EXERCISE DETAILS — Every line of the material is to be quoted verbatim, minus the pictures. Put each line that is not blank into a JSON list as a string.

»»

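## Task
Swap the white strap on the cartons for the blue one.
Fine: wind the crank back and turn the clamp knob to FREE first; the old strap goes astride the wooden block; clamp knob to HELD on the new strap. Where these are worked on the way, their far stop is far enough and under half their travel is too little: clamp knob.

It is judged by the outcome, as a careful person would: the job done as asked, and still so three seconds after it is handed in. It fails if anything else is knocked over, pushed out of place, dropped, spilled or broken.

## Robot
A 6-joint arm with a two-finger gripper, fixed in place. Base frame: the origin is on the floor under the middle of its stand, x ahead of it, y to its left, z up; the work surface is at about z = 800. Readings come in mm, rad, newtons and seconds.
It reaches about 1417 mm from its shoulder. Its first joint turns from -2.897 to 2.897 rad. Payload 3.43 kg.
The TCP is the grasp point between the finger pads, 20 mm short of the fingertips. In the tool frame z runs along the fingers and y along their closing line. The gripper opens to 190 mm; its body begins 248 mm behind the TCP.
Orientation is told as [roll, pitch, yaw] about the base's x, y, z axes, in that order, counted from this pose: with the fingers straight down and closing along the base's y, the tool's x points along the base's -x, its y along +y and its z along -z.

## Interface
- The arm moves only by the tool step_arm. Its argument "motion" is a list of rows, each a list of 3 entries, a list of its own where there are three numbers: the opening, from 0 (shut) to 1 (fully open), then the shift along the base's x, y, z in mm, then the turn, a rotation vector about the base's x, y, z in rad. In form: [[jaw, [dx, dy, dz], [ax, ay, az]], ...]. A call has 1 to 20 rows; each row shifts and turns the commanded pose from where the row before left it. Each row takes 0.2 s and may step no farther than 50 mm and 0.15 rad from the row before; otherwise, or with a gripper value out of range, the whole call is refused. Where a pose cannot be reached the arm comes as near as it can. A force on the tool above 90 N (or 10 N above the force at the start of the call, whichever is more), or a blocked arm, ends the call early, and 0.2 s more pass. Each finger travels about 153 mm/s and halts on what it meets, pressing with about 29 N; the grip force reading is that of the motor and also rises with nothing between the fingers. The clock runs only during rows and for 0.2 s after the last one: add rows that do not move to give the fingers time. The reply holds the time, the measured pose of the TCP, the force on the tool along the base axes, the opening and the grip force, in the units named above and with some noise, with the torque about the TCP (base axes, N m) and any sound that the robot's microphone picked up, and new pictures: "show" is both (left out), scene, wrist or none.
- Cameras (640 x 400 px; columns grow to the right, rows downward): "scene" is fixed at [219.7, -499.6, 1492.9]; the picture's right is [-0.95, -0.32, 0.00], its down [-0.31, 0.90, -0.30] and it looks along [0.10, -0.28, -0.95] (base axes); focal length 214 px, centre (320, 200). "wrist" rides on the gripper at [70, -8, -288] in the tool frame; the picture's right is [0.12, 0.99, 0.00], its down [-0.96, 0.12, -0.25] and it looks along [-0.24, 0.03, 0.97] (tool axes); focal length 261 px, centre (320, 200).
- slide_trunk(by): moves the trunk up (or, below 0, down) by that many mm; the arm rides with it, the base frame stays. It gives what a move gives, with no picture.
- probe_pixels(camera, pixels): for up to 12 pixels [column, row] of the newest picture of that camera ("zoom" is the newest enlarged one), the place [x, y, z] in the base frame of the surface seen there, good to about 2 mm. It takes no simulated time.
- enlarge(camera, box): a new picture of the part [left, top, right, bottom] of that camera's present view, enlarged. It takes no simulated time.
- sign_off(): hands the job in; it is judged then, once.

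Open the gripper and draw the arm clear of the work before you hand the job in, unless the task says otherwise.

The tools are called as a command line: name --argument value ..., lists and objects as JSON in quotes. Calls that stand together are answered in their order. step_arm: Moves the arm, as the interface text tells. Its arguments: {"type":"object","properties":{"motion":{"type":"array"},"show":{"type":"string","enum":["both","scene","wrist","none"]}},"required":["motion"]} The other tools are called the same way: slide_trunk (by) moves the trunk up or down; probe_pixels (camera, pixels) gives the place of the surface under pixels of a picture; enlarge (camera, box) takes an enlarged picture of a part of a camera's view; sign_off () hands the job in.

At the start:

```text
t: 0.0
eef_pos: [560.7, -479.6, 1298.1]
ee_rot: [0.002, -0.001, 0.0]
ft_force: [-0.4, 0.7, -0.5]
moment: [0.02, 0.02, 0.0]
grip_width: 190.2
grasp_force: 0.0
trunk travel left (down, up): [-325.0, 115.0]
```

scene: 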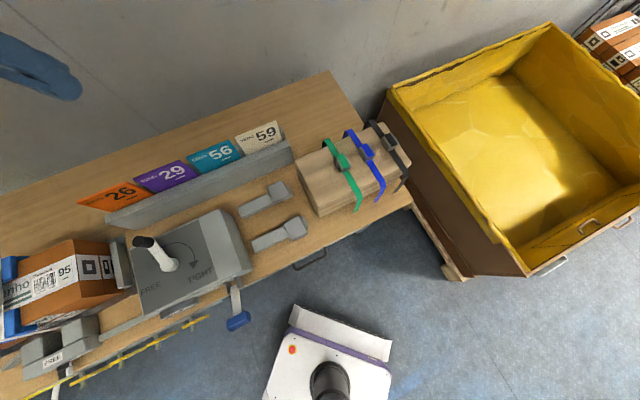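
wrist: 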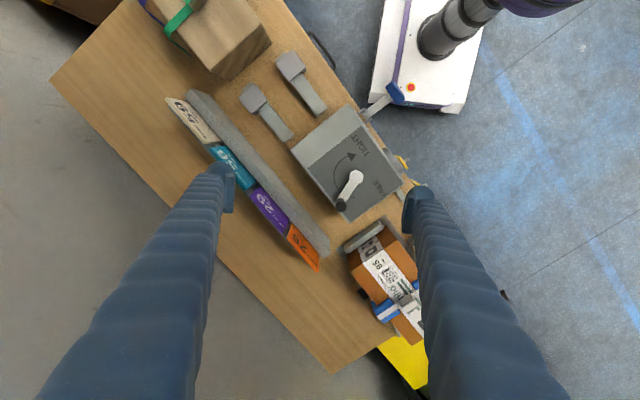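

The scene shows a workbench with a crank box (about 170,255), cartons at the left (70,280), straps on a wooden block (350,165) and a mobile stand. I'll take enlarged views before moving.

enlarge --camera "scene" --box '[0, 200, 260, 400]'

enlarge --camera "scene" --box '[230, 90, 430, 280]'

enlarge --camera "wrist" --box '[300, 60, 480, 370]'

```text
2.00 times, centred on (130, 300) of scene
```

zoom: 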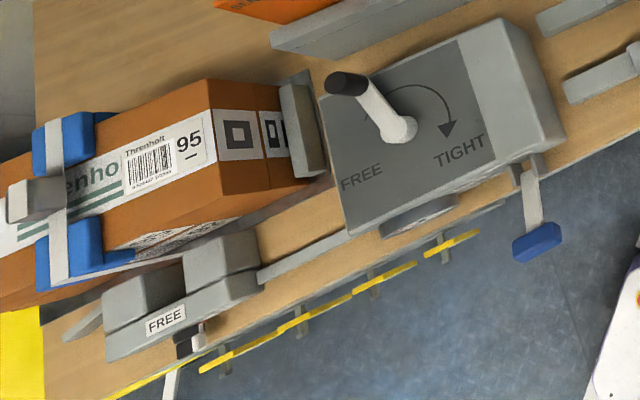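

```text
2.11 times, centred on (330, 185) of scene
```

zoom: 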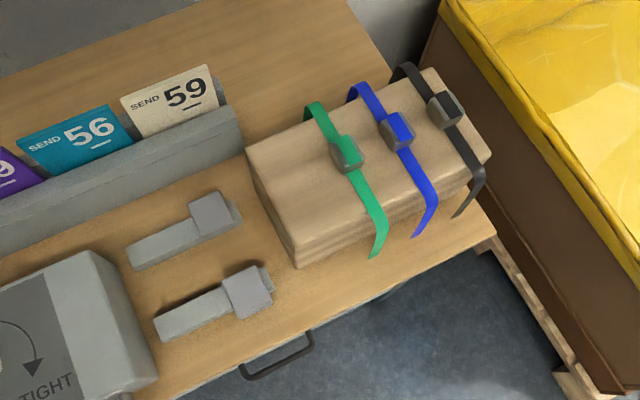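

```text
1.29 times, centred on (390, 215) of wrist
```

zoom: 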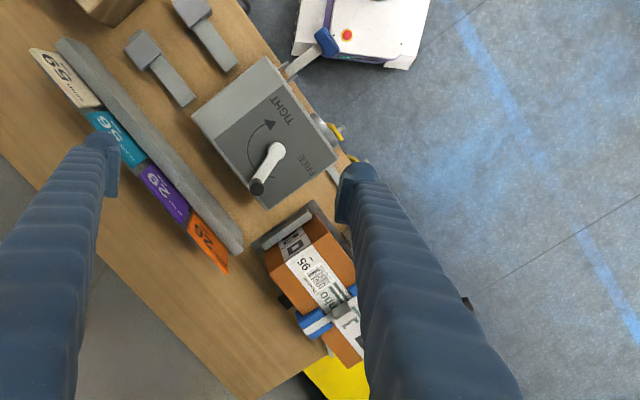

««

RESPONSE TO THIS EXERCISE —
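[
  "## Task",
  "Swap the white strap on the cartons for the blue one.",
  "Fine: wind the crank back and turn the clamp knob to FREE first; the old strap goes astride the wooden block; clamp knob to HELD on the new strap. Where these are worked on the way, their far stop is far enough and under half their travel is too little: clamp knob.",
  "It is judged by the outcome, as a careful person would: the job done as asked, and still so three seconds after it is handed in. It fails if anything else is knocked over, pushed out of place, dropped, spilled or broken.",
  "## Robot",
  "A 6-joint arm with a two-finger gripper, fixed in place. Base frame: the origin is on the floor under the middle of its stand, x ahead of it, y to its left, z up; the work surface is at about z = 800. Readings come in mm, rad, newtons and seconds.",
  "It reaches about 1417 mm from its shoulder. Its first joint turns from -2.897 to 2.897 rad. Payload 3.43 kg.",
  "The TCP is the grasp point between the finger pads, 20 mm short of the fingertips. In the tool frame z runs along the fingers and y along their closing line. The gripper opens to 190 mm; its body begins 248 mm behind the TCP.",
  "Orientation is told as [roll, pitch, yaw] about the base's x, y, z axes, in that order, counted from this pose: with the fingers straight down and closing along the base's y, the tool's x points along the base's -x, its y along +y and its z along -z.",
  "## Interface",
  "- The arm moves only by the tool step_arm. Its argument \"motion\" is a list of rows, each a list of 3 entries, a list of its own where there are three numbers: the opening, from 0 (shut) to 1 (fully open), then the shift along the base's x, y, z in mm, then the turn, a rotation vector about the base's x, y, z in rad. In form: [[jaw, [dx, dy, dz], [ax, ay, az]], ...]. A call has 1 to 20 rows; each row shifts and turns the commanded pose from where the row before left it. Each row takes 0.2 s and may step no farther than 50 mm and 0.15 rad from the row before; otherwise, or with a gripper value out of range, the whole call is refused. Where a pose cannot be reached the arm comes as near as it can. A force on the tool above 90 N (or 10 N above the force at the start of the call, whichever is more), or a blocked arm, ends the call early, and 0.2 s more pass. Each finger travels about 153 mm/s and halts on what it meets, pressing with about 29 N; the grip force reading is that of the motor and also rises with nothing between the fingers. The clock runs only during rows and for 0.2 s after the last one: add rows that do not move to give the fingers time. The reply holds the time, the measured pose of the TCP, the force on the tool along the base axes, the opening and the grip force, in the units named above and with some noise, with the torque about the TCP (base axes, N m) and any sound that the robot's microphone picked up, and new pictures: \"show\" is both (left out), scene, wrist or none.",
  "- Cameras (640 x 400 px; columns grow to the right, rows downward): \"scene\" is fixed at [219.7, -499.6, 1492.9]; the picture's right is [-0.95, -0.32, 0.00], its down [-0.31, 0.90, -0.30] and it looks along [0.10, -0.28, -0.95] (base axes); focal length 214 px, centre (320, 200). \"wrist\" rides on the gripper at [70, -8, -288] in the tool frame; the picture's right is [0.12, 0.99, 0.00], its down [-0.96, 0.12, -0.25] and it looks along [-0.24, 0.03, 0.97] (tool axes); focal length 261 px, centre (320, 200).",
  "- slide_trunk(by): moves the trunk up (or, below 0, down) by that many mm; the arm rides with it, the base frame stays. It gives what a move gives, with no picture.",
  "- probe_pixels(camera, pixels): for up to 12 pixels [column, row] of the newest picture of that camera (\"zoom\" is the newest enlarged one), the place [x, y, z] in the base frame of the surface seen there, good to about 2 mm. It takes no simulated time.",
  "- enlarge(camera, box): a new picture of the part [left, top, right, bottom] of that camera's present view, enlarged. It takes no simulated time.",
  "- sign_off(): hands the job in; it is judged then, once.",
  "Open the gripper and draw the arm clear of the work before you hand the job in, unless the task says otherwise.",
  "The tools are called as a command line: name --argument value ..., lists and objects as JSON in quotes. Calls that stand together are answered in their order. step_arm: Moves the arm, as the interface text tells. Its arguments: {\"type\":\"object\",\"properties\":{\"motion\":{\"type\":\"array\"},\"show\":{\"type\":\"string\",\"enum\":[\"both\",\"scene\",\"wrist\",\"none\"]}},\"required\":[\"motion\"]} The other tools are called the same way: slide_trunk (by) moves the trunk up or down; probe_pixels (camera, pixels) gives the place of the surface under pixels of a picture; enlarge (camera, box) takes an enlarged picture of a part of a camera's view; sign_off () hands the job in.",
  "At the start:",
  "```text",
  "t: 0.0",
  "eef_pos: [560.7, -479.6, 1298.1]",
  "ee_rot: [0.002, -0.001, 0.0]",
  "ft_force: [-0.4, 0.7, -0.5]",
  "moment: [0.02, 0.02, 0.0]",
  "grip_width: 190.2",
  "grasp_force: 0.0",
  "trunk travel left (down, up): [-325.0, 115.0]",
  "```",
  "scene: ",
  "wrist: ",
  "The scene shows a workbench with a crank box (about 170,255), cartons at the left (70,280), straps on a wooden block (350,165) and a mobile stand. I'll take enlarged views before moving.",
  "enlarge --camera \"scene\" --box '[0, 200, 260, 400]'",
  "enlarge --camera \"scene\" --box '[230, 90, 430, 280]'",
  "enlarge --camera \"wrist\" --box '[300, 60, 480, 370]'",
  "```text",
  "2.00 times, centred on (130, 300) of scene",
  "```",
  "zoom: ",
  "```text",
  "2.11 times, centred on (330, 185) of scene",
  "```",
  "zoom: ",
  "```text",
  "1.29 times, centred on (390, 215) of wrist",
  "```",
  "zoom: "
]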